2009. Ann Petry’s The Street (1946): Analyze how Petry establishes Lutie Johnson’s relationship to the urban setting through the use of literary devices such as imagery, personification, selection of detail, and figurative language.

2009B. Zorah Neale Hurston’s Seraph on the Suwanee (1948): Analyze the literary techniques Hurston uses to describe Sawley and to characterize the people who live there.

2010. Maria Edgeworth’s Belinda (1801): The narrator provides a description of Clarence Harvey, one of the suitors of the novel’s protagonist, Belinda Portman. Read the passage carefully. Then write an essay in which you analyze Clarence Hervey’s complex character as Edgeworth develops it through such literary techniques as tone, point of view, and language.

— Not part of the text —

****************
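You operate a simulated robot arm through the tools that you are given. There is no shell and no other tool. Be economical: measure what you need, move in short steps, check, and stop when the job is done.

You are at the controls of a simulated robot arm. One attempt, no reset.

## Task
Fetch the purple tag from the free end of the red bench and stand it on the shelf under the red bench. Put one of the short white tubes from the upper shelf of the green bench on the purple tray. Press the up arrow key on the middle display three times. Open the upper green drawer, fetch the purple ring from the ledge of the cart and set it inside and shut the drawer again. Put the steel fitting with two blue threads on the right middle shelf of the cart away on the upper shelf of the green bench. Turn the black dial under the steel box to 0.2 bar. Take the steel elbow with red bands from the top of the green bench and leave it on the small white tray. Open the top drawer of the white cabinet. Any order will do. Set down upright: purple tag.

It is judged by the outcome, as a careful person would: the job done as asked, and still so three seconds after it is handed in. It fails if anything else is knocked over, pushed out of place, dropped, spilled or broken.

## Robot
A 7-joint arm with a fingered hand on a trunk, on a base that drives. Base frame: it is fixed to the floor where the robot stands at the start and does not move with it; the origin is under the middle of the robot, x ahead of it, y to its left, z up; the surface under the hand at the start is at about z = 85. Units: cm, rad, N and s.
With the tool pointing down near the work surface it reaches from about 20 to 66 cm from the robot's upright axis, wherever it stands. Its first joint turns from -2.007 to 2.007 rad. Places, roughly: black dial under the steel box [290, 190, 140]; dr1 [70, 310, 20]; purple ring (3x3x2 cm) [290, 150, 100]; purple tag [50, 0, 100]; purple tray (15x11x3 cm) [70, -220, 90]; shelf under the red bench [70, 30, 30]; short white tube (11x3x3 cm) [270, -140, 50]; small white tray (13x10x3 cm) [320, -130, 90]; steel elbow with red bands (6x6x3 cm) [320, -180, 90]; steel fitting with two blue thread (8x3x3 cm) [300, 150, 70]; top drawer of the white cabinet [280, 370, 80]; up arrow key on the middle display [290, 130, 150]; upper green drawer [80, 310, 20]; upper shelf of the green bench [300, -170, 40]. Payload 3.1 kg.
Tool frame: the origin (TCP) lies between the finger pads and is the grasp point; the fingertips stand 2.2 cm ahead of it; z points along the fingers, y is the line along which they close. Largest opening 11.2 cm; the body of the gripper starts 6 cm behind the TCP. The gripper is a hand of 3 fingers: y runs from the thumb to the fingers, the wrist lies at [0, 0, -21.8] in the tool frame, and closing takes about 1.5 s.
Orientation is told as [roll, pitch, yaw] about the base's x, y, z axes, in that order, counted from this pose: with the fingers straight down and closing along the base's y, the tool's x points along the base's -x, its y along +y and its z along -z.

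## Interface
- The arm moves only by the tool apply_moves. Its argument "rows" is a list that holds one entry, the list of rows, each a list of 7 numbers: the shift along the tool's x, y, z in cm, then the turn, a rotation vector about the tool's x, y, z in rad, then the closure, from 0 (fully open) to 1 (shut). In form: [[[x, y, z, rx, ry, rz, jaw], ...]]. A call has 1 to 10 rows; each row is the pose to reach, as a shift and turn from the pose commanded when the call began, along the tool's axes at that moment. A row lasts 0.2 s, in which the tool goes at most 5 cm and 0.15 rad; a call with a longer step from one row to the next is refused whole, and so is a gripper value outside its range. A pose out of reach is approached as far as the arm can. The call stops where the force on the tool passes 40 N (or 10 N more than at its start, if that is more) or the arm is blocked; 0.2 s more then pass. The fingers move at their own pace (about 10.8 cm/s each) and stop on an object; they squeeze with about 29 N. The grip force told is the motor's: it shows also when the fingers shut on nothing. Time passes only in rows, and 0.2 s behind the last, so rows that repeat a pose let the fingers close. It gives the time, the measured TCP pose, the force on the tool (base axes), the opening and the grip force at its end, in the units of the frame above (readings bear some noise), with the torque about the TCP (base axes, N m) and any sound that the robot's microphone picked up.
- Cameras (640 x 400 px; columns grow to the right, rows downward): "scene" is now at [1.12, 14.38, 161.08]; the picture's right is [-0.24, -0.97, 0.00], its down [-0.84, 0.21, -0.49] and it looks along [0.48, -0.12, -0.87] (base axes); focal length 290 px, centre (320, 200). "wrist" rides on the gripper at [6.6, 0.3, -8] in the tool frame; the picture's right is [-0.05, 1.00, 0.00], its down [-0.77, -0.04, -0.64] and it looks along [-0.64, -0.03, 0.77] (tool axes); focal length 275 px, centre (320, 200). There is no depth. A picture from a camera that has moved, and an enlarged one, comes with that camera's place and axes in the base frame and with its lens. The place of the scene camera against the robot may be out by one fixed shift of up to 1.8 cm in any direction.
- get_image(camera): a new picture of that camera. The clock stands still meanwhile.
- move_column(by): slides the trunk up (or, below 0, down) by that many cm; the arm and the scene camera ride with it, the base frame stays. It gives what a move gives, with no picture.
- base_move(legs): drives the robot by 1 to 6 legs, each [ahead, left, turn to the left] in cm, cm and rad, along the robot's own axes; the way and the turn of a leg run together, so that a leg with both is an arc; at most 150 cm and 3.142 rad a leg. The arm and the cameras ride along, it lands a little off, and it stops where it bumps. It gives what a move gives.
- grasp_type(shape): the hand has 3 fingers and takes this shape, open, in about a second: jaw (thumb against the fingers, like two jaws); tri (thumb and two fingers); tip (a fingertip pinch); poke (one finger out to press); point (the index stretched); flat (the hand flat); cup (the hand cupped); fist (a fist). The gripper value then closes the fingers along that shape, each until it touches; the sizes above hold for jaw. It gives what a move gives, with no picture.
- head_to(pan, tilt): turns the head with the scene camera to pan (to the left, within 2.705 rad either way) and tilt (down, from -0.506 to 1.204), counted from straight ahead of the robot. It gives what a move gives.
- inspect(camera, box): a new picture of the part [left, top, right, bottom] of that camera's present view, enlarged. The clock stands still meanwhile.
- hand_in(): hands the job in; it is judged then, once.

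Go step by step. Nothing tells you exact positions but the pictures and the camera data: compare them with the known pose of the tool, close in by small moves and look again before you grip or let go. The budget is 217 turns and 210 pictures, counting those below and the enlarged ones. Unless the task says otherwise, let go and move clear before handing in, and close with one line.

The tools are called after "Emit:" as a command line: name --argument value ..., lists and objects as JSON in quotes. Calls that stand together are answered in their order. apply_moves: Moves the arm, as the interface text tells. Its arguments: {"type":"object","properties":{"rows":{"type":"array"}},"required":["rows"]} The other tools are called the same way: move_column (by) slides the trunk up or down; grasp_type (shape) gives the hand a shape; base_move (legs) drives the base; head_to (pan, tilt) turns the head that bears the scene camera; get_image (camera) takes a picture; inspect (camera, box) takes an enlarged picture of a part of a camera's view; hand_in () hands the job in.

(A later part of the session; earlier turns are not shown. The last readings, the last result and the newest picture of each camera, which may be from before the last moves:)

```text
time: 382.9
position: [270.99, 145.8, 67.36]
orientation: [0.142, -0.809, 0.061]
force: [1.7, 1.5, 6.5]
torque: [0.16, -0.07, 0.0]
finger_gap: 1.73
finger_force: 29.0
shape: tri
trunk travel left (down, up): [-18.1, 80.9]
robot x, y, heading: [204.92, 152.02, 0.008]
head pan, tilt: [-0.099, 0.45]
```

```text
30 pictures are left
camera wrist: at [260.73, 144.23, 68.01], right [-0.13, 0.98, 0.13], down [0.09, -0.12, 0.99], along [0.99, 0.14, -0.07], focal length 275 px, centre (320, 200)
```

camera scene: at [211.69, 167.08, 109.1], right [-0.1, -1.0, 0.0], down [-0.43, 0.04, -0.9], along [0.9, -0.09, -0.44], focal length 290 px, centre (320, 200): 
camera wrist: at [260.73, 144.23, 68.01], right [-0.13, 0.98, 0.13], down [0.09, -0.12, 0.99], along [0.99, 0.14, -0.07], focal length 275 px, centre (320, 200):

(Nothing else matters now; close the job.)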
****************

2010B. Maxine Clair’s “Cherry Bomb”: Write an essay in which you analyze how Clair uses literary techniques to characterize the adult narrator’s memories of her fifth-grade summer world.

2011. George Eliot’s Middlemarch (1874): In the passage, Rosamond and Tertius Lydgate, a recently married couple, confront financial difficulties. Read the passage carefully. Then write a well-developed essay in which you analyze how Eliot portrays these two characters and their complex relationship as husband and wife. You may wish to consider such literary devices as narrative perspective and selection of detail.

2011B. Tomson Highway’s Kiss of the Fur Queen (1998): The following passage is the opening of the novel by the Cree novelist and playwright Tomson Highway. Read the passage carefully. Then write a well-organized essay in which you analyze how Highway uses literary devices to dramatize Okimasis’ experience.